Primero se conocieron encuestas que mostraron a Scioli muy arriba de Macri, casi junto con la Presidenta. Y de inmediato, abrió su juego y adelantó un escenario que todos estaban tratando de evitar. Contra su costumbre, se expuso al desgaste del largo camino que todavía falta recorrer hasta el 2015 y lo hizo en las puertas de una crisis que seguramente impactará de lleno en su gestión. Manda una señal contraria cuando más necesita del gobierno nacional, quizás con la idea de que la Casa Rosada no puede dejar caer a la provincia. Seguramente no le soltará la mano, pero tampoco le va a financiar la campaña.
El lugar del gobernador se ha puesto incómodo. Las encuestas lo muestran con la imagen positiva más alta después de Cristina Kirchner, pero no tiene presencia territorial ni intendentes fuertes que le respondan, ni controla la Legislatura provincial y le faltan tres años de gestión con presupuestos que no cierran y crisis externa. Si mantiene esa gimnasia que, además, va a contramano de su carácter y de las estrategias en las que se siente más cómodo, expondrá su capital a un fuerte desgaste durante un largo tiempo. Al mismo tiempo, ese lugar de gobernador que se ha puesto tan incómodo constituye la única herramienta política con la que cuenta, por eso es muy difícil que prefiera bajar al llano, donde no tiene estructura.
Moyano habló de elecciones y Scioli también. El único que no tocó el tema fue el tercero en discordia. El Gobierno no quiere abrir la competencia y de esa manera hace que los dos no compitan con otro candidato sino con el 55 por ciento de la Presidenta. Una cifra que fue también el detonante de las dos rebeliones al provocar reajustes lógicos en la relación de fuerzas dentro de la coalición del Gobierno. Con ese respaldo, si Cristina Kirchner no va a la reelección, será la que decida sobre listas y candidaturas. La Presidenta no habla del 2015, pero tampoco dejará que le arrebaten ese lugar de gran electora.
Aun así, ni Scioli ni Moyano terminan de quemar las naves. Después de las señales de despedida, el gobernador soportó una andanada desde el oficialismo y volvió a dar explicaciones ambiguas, tratando de acomodarse otra vez y aguantar los choques, mientras algunos de sus voceros se permitían tonos más tajantes. Moyano fue al revés: los términos más duros los puso él, en tanto su entorno, tanto los que han sido más prokirchneristas como Juan Carlos Schmid, cuanto el denarvaísta Guillermo Pereyra o el duhaldista Momo Venegas, les bajaron el tono a los discursos del camionero.

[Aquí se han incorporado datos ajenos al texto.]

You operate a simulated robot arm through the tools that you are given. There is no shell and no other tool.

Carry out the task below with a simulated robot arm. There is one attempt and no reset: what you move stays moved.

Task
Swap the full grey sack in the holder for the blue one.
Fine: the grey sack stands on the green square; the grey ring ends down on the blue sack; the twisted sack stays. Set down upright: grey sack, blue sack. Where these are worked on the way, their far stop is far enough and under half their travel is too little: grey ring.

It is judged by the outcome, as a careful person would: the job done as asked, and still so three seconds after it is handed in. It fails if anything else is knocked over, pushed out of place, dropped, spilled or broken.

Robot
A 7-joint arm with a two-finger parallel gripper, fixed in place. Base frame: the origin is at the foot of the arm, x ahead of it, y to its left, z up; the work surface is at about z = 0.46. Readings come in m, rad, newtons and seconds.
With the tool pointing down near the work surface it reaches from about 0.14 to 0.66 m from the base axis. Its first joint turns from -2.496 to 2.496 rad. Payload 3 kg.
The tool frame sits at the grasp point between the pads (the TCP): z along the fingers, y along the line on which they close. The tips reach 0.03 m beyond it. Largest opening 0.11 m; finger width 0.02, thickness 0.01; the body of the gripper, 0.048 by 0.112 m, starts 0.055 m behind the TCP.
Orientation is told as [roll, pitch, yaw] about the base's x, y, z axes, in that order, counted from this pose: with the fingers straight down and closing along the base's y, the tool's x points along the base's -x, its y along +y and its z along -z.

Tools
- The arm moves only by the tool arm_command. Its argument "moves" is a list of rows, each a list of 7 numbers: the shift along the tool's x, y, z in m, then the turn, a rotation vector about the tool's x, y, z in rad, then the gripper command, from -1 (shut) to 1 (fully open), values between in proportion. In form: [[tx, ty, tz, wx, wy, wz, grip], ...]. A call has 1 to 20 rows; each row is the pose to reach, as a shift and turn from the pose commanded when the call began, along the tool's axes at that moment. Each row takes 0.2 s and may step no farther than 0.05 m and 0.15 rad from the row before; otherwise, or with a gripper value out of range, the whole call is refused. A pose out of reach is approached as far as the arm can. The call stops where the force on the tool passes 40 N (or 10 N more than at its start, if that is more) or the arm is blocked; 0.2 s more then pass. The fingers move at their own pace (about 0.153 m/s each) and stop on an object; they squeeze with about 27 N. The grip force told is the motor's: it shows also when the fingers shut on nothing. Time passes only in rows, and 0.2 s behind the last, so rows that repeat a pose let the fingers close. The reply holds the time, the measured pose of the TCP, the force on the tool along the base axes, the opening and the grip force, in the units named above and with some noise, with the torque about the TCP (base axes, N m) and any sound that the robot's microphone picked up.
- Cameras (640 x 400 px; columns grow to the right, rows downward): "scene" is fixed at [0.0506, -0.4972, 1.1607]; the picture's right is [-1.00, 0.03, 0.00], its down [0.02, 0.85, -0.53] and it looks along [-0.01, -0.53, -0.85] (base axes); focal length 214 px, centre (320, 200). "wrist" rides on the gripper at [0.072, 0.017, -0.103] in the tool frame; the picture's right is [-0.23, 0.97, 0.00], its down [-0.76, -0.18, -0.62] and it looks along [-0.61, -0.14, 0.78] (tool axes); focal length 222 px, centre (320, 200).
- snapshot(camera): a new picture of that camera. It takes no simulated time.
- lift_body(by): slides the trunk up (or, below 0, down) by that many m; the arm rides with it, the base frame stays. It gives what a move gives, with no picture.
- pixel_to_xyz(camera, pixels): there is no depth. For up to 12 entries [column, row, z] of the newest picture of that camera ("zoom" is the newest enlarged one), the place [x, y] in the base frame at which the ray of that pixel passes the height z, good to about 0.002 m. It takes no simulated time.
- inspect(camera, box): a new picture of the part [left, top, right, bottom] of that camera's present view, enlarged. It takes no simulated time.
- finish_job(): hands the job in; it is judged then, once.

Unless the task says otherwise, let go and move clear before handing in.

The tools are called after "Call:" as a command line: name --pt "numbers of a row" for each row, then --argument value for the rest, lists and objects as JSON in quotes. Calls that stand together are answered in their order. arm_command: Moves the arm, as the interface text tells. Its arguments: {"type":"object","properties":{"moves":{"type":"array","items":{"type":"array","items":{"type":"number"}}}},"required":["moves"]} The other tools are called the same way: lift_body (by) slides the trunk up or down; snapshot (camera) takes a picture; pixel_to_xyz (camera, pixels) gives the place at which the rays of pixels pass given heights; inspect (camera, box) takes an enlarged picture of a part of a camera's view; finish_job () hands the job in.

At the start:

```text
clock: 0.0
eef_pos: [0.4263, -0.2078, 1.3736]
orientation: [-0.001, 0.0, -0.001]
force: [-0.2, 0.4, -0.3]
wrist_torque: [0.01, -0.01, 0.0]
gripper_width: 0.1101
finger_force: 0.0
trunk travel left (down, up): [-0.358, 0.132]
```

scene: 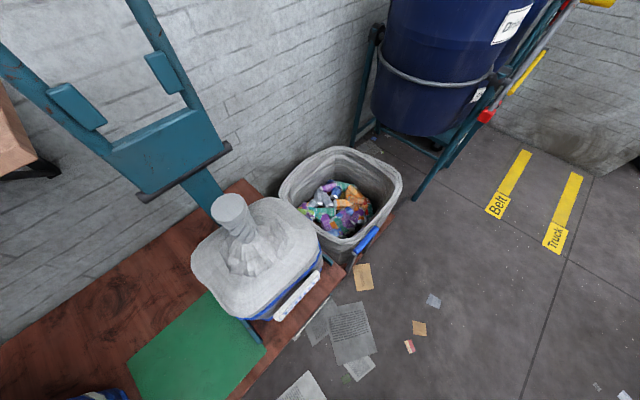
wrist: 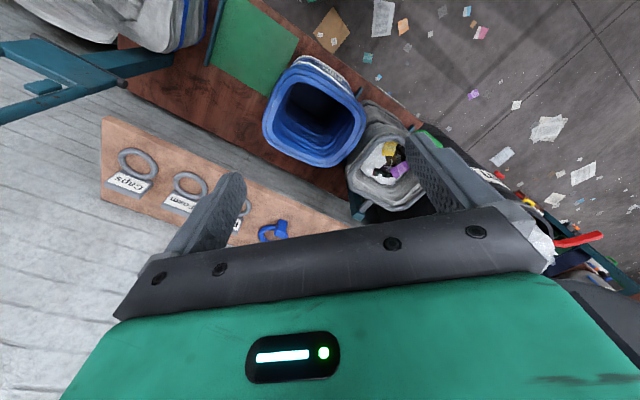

Necesitan esos matices para no terminar de irse porque todavía no existe el lugar que los cobije fuera del kirchnerismo. El significado de los encuentros entre los dos díscolos ha sido minimizado por uno y otro. Pero al mismo tiempo se justifican e intercambian flores públicamente en senderos que la política tiende a hacer confluir necesariamente.
En su discurso en Ferro, Moyano no dijo que ya había cambiado el voto, sino que “había que pensar” en cambiarlo. Era una frase dirigida a su ámbito de influencia más general, cuando habló en representación genérica de “los trabajadores”. Seguramente él ya cambió su voto, pero cuando habla de esa manera está diciendo que esa base social, los trabajadores y, más concretamente, los que lo respaldan, todavía no están pensando en cambiarlo. Una frase tan condicionada no sirve como advertencia, pero le ayuda a contener a varios de sus dirigentes y gran parte de su base social.
Scioli tiene el mismo intríngulis en esta órbita de despegue porque de esa imagen positiva muy alta que le muestran las encuestas, sólo una pequeña porción no es compartida con la imagen presidencial. Es más, para la gran mayoría, van atadas una con otra, sin que se pueda precisar, en el mejor de los casos, por dónde pasaría la línea de corte.
Y los mismos sobresaltos tendrían si plantearan una confluencia. A Moyano lo pondría en una paradoja: se pelea contra un gobierno que tiene muchos planteos similares en lo social y en lo económico y se amiga con un dirigente con planteos más parecidos a los que siempre criticó. En el caso de Scioli, ese pequeño sector del electorado que no comparte con Cristina Kirchner, el que tiene más asegurado, es el que menos quiere a Moyano, serían los primeros en sacarle respaldo. Es decir, lo que les queda por ahora es nada más que saludarse desde lejos.
El lugar que Moyano y Scioli han tenido en la coalición kirchnerista no es el mismo que pueden tener fuera de ella. En todo caso, tendrán que construirlo. Ese lugar no existe principalmente porque el kirchnerismo tampoco es el mismo que cuando confluyeron, en el 2003, y ha ocupado con mucha fuerza todos los espacios referenciados por el peronismo. Y, para bien o para mal, la mayoría de las veces en la historia el peronismo no se dividió, solamente se fueron algunos de sus dirigentes.